The size distribution of main-belt asteroids from IRAS data

Abstract
The IRAS data base on asteroid albedos and diameters has been used to derive size distributions for a set of about 4000 numbered main-belt asteroids and for various subsets defined according to the semimajor axis range and family membership. Different procedures have been used to obtain albedo estimates for the (mostly small) members of the sample not observed by IRAS, allowing us to assess the sensitivity of the derived size distributions to the assumptions used for this purpose. The results show that, apart from the Flora zone in the inner belt, non-family asteroids always have size distributions characterized by a strong change in slope at diameters ≈ 150 km, with the differential power-law distribution exponent passing from values around 3 or more at large sizes, to ≈ 1 at smaller ones. In the Flora region, where the sample is complete down to about 18 km (contrasting with 44 km for the whole asteroid population), a steep slope is also observed at small sizes.

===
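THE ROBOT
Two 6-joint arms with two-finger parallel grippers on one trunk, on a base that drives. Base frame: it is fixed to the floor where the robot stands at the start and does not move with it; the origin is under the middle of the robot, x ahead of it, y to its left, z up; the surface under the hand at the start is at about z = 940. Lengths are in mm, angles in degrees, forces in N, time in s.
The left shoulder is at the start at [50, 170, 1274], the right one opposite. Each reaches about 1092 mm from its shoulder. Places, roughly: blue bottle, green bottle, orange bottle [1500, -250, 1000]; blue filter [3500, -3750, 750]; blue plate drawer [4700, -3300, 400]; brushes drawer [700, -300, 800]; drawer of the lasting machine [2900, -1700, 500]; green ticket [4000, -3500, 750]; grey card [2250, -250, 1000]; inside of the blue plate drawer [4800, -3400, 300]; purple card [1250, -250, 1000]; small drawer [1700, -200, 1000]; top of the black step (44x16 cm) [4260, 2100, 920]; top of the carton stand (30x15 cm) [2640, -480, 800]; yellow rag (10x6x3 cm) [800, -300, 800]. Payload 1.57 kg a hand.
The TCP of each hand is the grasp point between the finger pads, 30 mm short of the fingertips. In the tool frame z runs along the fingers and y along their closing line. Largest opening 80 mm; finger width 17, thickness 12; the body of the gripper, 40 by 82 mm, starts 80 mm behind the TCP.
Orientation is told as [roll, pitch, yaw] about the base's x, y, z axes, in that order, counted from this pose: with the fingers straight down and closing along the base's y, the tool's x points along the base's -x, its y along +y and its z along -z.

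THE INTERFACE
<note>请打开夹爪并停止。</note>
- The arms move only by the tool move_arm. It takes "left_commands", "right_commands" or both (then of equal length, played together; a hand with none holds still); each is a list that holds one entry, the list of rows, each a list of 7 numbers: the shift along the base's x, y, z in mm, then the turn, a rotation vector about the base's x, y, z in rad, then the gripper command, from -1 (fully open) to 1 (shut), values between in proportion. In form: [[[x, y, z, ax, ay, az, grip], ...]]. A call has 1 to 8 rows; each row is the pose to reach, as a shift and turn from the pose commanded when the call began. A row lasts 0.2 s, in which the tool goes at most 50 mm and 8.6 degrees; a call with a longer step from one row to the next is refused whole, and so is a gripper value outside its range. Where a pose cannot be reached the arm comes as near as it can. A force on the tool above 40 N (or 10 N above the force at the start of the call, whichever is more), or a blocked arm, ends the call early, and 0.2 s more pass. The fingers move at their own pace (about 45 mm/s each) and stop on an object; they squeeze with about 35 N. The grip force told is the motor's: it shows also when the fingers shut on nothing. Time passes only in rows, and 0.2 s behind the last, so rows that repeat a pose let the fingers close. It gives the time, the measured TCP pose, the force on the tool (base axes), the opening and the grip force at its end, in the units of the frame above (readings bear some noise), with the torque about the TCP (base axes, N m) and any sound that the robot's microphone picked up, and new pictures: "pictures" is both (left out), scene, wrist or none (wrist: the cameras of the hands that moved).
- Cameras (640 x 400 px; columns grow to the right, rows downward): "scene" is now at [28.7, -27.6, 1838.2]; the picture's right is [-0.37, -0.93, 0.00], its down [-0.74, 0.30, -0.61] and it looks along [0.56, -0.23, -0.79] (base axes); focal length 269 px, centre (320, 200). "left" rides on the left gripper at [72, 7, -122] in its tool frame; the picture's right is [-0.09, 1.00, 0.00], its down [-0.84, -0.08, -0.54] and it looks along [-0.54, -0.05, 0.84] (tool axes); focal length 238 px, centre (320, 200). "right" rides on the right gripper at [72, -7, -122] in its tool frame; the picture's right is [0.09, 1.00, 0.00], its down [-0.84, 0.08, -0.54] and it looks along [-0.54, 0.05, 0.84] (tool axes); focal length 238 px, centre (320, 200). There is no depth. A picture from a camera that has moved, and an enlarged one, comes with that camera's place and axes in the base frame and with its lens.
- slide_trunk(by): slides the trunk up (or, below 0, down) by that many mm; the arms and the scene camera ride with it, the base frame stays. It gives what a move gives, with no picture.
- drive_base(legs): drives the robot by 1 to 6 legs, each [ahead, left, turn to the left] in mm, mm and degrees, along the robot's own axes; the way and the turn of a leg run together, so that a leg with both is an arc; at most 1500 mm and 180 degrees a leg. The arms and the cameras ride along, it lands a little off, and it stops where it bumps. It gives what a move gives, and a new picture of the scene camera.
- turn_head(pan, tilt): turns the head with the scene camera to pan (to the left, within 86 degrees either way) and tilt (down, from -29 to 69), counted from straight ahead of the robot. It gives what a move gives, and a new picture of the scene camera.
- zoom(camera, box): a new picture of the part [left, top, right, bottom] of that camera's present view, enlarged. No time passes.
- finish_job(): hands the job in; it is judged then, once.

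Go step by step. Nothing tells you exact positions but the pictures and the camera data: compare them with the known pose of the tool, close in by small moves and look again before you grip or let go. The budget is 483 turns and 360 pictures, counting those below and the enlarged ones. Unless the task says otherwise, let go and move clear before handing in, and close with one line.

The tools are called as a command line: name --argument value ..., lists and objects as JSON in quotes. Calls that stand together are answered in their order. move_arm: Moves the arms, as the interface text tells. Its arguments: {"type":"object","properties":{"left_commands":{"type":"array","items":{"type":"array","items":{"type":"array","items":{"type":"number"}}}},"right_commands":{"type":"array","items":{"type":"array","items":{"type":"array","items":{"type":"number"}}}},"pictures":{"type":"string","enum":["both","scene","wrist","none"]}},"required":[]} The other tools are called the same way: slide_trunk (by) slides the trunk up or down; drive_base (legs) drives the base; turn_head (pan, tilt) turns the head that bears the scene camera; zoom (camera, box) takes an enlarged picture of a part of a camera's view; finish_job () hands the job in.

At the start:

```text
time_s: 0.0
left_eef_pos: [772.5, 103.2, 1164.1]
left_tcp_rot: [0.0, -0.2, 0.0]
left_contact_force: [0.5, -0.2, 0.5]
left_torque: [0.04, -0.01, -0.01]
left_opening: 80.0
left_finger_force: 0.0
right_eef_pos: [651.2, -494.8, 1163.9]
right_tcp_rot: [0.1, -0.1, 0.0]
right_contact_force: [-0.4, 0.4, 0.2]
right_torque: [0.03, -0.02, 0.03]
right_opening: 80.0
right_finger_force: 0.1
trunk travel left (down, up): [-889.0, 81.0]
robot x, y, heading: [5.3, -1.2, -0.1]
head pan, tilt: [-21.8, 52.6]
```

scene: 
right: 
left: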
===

A similar feature is typical of the most populous families. While the size distribution of large bodies has probably been little affected by collisional evolution, it seems likely that most family members and Flora asteroids are fragments from catastrophic impacts, with a size distribution close to that found after laboratory impact experiments. For the other main-belt asteroids, the flatter slope in the intermediate diameter range between ≈ 30 and 150 km is either due to the influence of self-gravity on the collisional outcomes, or is a remnant of the ‘primordial’ distribution. Collisional evolution models, however, can approximately reproduce the observed overall distribution starting from very different initial populations. Thus, the size distribution data alone do not effectively constrain the initial distribution and the intensity of the collisional process.